In a heartfelt post on Instagram, Lillelien revealed that it had been his goal for a “long time” to share his truth with the world. He wrote that he wanted to come out “not for my own part” but “to be a role model”.
“About half a year ago, I told my family, friends and teammates that I most likely do not end up with a sweet girl, but a handsome boy,” he wrote. “The response was exclusively positive!”
View this post on Instagram
Ola Hoftun Lillelien said that he decided to come out publicly on 21 April because it was the 50th anniversary of homosexuality being criminalised in Norway. He explained that he didn’t choose the date for personal gain, but to “proudly thank those” who “fought for my right to love the one I want”.
“I hope society today has come so far that boys and girls do not have to feel the fear of not being accepted for who they are,” he said.
“It is not a sensation to be in love and in love with someone, so I hope we have gotten there that it does not turn out to be a big deal.”

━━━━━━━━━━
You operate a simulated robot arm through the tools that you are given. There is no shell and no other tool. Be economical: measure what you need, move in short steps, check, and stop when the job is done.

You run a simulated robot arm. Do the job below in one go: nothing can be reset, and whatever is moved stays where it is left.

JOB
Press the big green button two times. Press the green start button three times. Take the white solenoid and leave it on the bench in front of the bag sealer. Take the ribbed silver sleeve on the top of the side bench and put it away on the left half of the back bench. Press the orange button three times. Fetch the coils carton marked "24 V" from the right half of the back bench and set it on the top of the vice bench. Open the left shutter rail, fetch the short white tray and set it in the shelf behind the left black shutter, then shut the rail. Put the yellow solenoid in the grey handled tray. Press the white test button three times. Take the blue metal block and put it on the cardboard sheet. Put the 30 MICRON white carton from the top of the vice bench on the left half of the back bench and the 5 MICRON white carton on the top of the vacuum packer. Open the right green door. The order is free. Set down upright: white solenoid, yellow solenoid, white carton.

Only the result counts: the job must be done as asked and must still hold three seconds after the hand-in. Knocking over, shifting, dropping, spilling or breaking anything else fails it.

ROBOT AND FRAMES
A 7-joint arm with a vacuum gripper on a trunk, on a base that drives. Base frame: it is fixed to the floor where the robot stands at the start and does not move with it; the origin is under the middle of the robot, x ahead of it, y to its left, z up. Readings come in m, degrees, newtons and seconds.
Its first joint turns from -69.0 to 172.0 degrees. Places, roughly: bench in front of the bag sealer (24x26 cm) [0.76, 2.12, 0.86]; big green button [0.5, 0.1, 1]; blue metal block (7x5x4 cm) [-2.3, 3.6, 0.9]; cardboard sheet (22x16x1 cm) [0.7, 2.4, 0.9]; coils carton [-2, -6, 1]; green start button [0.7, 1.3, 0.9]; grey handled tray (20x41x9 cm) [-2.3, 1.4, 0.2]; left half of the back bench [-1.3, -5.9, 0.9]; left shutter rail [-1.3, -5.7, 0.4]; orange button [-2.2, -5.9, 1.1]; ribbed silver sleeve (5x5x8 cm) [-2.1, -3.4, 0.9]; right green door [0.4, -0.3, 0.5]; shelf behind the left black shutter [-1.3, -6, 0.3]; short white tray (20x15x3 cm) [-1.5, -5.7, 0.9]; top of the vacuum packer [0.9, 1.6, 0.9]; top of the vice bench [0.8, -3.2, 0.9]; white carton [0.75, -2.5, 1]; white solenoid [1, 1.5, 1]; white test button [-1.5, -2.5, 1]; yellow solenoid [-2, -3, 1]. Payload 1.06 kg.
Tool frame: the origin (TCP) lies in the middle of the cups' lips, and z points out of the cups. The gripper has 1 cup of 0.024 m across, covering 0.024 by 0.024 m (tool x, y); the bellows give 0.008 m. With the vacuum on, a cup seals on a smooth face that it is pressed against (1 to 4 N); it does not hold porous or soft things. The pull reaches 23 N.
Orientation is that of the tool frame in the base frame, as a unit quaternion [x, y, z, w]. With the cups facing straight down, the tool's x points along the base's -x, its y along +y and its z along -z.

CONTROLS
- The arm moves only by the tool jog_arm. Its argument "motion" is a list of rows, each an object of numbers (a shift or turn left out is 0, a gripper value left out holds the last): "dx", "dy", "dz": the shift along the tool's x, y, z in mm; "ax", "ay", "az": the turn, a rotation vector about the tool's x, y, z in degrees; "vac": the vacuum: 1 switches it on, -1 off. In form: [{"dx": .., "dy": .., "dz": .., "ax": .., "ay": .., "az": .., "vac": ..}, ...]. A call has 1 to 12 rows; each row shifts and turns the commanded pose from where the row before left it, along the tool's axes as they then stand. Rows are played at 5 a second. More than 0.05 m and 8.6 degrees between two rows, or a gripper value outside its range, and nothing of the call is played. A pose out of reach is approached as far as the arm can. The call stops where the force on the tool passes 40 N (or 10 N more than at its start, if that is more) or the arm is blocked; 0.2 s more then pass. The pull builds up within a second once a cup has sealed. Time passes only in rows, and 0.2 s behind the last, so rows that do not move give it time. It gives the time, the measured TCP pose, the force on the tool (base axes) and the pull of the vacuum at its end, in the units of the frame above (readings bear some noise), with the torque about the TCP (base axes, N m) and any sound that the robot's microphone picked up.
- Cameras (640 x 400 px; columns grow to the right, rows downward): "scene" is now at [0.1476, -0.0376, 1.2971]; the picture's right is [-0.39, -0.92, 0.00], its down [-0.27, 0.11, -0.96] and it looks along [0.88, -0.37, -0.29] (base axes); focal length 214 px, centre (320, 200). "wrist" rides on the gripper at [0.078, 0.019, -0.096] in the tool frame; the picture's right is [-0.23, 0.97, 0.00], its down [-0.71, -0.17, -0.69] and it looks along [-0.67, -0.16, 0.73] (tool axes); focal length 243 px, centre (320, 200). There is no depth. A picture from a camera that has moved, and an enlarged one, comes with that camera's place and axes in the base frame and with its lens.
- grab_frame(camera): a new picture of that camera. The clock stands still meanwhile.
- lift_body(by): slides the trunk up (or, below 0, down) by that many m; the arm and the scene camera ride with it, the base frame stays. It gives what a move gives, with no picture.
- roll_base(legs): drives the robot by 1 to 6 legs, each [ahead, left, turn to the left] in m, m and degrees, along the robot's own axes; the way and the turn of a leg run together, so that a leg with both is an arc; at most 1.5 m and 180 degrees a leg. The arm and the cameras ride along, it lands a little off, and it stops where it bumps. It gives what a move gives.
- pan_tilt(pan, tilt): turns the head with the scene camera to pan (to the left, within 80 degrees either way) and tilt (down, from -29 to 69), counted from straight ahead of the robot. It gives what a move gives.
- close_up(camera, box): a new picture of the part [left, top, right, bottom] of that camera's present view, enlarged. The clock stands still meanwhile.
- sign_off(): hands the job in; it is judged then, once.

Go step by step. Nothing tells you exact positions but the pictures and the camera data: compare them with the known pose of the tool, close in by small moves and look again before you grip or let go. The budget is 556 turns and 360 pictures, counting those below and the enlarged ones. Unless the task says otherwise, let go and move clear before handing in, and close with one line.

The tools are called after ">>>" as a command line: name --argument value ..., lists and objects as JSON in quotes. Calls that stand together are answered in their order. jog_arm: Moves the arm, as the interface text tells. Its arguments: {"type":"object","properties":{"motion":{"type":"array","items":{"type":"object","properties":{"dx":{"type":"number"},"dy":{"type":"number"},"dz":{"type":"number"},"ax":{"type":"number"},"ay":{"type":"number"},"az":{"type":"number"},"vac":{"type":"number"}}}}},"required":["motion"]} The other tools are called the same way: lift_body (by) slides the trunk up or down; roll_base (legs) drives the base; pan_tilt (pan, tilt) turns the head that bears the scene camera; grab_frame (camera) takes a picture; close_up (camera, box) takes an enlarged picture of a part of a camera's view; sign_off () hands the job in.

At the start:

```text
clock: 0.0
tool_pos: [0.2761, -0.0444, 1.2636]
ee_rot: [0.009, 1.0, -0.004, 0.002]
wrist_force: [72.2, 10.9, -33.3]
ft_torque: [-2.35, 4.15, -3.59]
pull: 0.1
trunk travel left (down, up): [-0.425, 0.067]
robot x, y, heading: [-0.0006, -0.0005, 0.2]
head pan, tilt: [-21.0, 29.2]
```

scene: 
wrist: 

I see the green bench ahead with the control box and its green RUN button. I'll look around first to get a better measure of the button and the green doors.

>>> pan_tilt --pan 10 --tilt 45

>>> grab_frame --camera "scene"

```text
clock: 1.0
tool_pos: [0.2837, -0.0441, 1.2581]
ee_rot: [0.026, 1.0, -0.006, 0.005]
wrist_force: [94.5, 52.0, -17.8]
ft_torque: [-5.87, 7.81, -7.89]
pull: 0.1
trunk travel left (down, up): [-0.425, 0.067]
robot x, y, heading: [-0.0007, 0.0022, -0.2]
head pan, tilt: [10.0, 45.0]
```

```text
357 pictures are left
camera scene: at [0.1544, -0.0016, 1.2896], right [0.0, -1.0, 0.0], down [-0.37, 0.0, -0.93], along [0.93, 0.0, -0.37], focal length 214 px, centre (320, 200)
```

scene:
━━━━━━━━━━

Lillelien then referenced a 2016 speech by King Harold V in which the monarch declared that Norwegians include “girls who love girls”, “boys who love boys” and “boys and girls who love each other”.
Lillelien said he had “only gotten to know warmth, joy and unity” through sport as a professional athlete, adding such themes are exactly what “sport is all about”.
“Sport has room for everyone, including you and me,” Lillelien said. “Because I’m still just me, Ola.”
Ola Hoftun Lillelien told NKR that one of the reasons behind the post was that he wants to find love, and he wants to be able to share his future relationship openly.
He described how it would be “very difficult” to have a boyfriend if “those around you do not know anything”. So he wanted to come out publicly to get a boyfriend “without it being a secret”.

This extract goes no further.